Le choix de la forme monographique, pour aborder la question du pouvoir local et du pouvoir culturel, pose bien évidemment la question du statut du local dans la démarche engagée. Vincent Dubois, dans son ouvrage cité plus haut relatif à la recherche socio-historique, situe la question sous la forme d’une alternative : “ le local comme objet, ou le local comme site ”106, renvoyant la première proposition dans le champ d’un “ localisme ” qui aurait pour objet d’approfondir la connaissance d’un espace local, et non pas de saisir la question plus vaste des politiques culturelles locales. La seconde proposition, en revanche, le local comme site, implique de “ le considérer moins sous l’angle de ses spécificités que sous celui des observations généralisables dont il peut être l’occasion. 107 .

Ainsi, dans notre approche du cas d’Annecy, nous prendrons en compte de manière constante l’élaboration de politiques publiques dans le domaine culturel et socioculturel. Tout d’abord en raison de la période considérée, car elle correspond, pour ce qui est le début au moins, au moment fort de la production par l’Etat de nouvelles normes d’action, à travers des programmes d’équipements, à travers la reconnaissance de la professionnalisation nécessaire des acteurs, par la formulation d’une ambition politique dans le cadre du Plan. Est-ce que, par exemple, la ville entre dans ce que Erhard Friedberg et Philippe Urfalino ont appelé le “ jeu du catalogue ”108, qui pousse les municipalités à se doter de l’ensemble des outils d’une politique culturelle ? Nous nous appuierons à cet effet sur les travaux multiples entrepris sous l’égide du Comité d’histoire du ministère de la Culture, relatifs aux politiques culturelles.
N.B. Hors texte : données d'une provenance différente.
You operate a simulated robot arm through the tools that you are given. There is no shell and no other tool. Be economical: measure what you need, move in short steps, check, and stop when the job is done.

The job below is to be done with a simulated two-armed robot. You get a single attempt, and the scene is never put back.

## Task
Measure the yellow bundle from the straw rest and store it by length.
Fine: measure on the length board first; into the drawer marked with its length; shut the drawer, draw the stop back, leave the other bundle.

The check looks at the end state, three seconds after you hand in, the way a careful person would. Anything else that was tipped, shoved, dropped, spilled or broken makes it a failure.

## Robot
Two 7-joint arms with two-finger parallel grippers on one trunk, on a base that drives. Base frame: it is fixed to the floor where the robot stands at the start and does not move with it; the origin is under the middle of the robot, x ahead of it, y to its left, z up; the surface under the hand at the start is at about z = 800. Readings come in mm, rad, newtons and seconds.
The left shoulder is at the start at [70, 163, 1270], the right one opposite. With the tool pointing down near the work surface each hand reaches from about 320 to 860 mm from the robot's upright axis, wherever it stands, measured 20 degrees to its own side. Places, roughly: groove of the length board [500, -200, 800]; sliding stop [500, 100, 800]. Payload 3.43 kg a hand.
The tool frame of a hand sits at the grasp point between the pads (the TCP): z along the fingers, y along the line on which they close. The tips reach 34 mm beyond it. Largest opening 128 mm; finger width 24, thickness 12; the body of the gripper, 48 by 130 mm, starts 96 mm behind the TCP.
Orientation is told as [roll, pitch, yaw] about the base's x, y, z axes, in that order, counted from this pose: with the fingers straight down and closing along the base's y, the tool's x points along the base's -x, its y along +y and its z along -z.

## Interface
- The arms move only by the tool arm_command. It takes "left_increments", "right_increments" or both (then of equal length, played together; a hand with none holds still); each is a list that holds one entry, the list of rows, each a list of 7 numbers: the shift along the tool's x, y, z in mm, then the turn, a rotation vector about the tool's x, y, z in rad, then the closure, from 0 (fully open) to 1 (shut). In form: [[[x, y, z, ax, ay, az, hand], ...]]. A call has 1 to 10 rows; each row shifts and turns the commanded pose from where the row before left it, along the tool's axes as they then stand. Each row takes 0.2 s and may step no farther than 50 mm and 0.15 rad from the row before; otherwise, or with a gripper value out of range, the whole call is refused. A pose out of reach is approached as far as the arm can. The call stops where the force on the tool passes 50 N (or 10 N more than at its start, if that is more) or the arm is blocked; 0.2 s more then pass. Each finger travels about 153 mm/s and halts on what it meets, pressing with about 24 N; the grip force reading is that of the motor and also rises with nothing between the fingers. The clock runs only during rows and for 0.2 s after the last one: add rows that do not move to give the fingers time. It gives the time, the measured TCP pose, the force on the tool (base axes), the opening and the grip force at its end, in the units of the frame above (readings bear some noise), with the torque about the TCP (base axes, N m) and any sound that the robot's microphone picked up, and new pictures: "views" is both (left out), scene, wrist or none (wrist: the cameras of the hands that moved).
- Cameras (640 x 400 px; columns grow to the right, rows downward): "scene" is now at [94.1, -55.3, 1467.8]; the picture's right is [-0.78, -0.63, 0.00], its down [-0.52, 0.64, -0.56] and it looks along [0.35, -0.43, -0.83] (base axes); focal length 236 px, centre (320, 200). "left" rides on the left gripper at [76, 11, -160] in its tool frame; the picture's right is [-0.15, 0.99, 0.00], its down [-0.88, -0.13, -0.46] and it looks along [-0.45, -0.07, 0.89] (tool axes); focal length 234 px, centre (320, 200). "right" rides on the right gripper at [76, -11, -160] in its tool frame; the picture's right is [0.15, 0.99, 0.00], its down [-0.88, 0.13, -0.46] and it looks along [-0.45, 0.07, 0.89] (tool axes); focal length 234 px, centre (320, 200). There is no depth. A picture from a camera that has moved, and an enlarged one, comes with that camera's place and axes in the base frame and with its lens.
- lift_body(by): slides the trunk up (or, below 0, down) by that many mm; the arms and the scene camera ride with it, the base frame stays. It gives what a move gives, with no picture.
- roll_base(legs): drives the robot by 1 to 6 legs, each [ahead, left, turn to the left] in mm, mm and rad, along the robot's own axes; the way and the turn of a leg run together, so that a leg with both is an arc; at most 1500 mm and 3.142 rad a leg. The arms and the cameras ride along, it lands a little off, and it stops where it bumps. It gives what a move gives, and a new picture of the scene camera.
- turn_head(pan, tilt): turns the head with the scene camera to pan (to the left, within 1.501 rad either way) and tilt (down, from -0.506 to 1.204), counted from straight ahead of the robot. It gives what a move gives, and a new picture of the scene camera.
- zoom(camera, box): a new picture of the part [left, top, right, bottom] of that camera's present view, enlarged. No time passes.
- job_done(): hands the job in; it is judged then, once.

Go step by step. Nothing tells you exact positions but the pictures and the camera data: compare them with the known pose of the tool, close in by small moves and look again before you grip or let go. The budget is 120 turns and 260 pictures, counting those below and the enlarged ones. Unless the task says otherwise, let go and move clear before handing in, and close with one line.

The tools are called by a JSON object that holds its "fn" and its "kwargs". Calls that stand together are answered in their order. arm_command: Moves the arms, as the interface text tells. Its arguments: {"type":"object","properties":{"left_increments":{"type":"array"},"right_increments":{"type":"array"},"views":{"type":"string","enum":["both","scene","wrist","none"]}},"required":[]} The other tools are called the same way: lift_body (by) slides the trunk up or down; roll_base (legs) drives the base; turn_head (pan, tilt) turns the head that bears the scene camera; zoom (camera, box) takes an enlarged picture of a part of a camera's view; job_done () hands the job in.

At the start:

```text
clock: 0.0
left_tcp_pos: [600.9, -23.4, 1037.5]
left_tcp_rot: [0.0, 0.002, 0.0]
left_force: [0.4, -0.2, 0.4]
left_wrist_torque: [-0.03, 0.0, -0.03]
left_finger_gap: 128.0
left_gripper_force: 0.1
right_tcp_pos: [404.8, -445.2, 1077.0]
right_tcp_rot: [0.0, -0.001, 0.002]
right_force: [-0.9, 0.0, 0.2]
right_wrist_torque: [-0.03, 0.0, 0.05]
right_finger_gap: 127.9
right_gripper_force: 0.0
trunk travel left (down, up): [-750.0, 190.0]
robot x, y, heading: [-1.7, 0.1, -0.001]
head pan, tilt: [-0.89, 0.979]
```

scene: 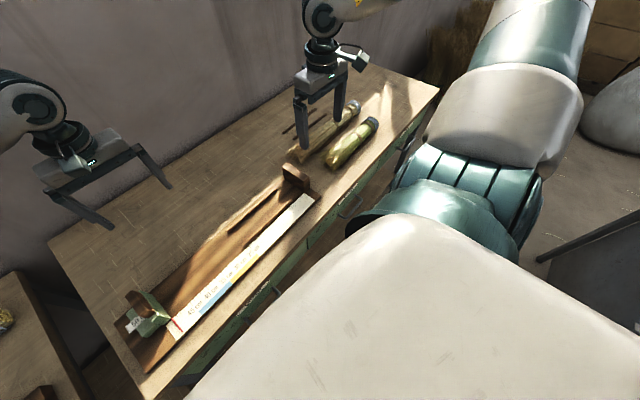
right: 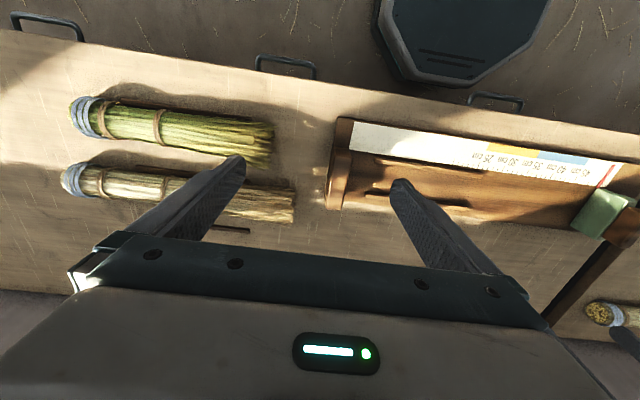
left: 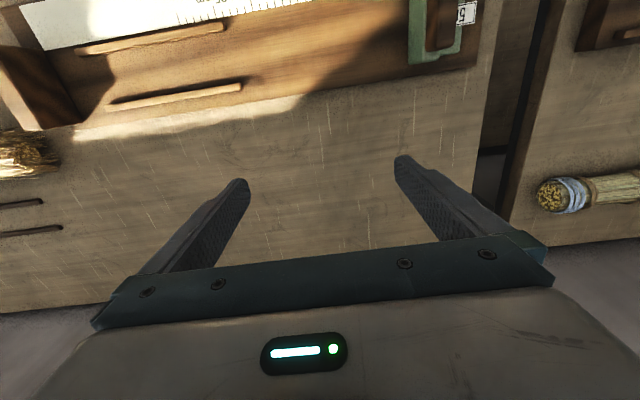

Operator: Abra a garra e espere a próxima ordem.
Dans le même sens, il nous faudra référer cette action municipale à celle des grands mouvements associatifs, en particulier les fédérations d’éducation populaire, qui ont contribué dans une très large mesure à la constitution d’une politique du ministère de la Jeunesse et des Sports, et qui ont souvent fourni un cadre organisationnel aux collectivités. Cette direction de recherche a été suivie au sein de l’Institut national de l’éducation populaire, à travers une série de colloques et de publications des Cahiers de l’Animation jusque dans les années 80109. Ces travaux nous fourniront, avec ceux, classiques, de Jacques Ion et Jean-Pierre Augustin110, les bases de références relatives à ce secteur d’activité.

Notes
106.

Vincent Dubois, Institutions et politiques culturelles locales  ( …), op.cit., p. 36

107.

Ibid, p. 36

108.

Friedberg Erhard et Urfalino Philippe, Le jeu du catalogue, les contraintes de l’action culturelle dans les villes, Paris, La documentation française, 1984.

109.

L’INEP, établissement public de formation et de recherche du ministère de la Jeunesse et des Sports, disposait jusqu’à la fin des années 80 d’un Département des études de la recherche et des publications qui a assuré les premiers travaux de recherche sur cette histoire. Raymond Labourie et Geneviève Poujol en étaient les principaux responsables.

110.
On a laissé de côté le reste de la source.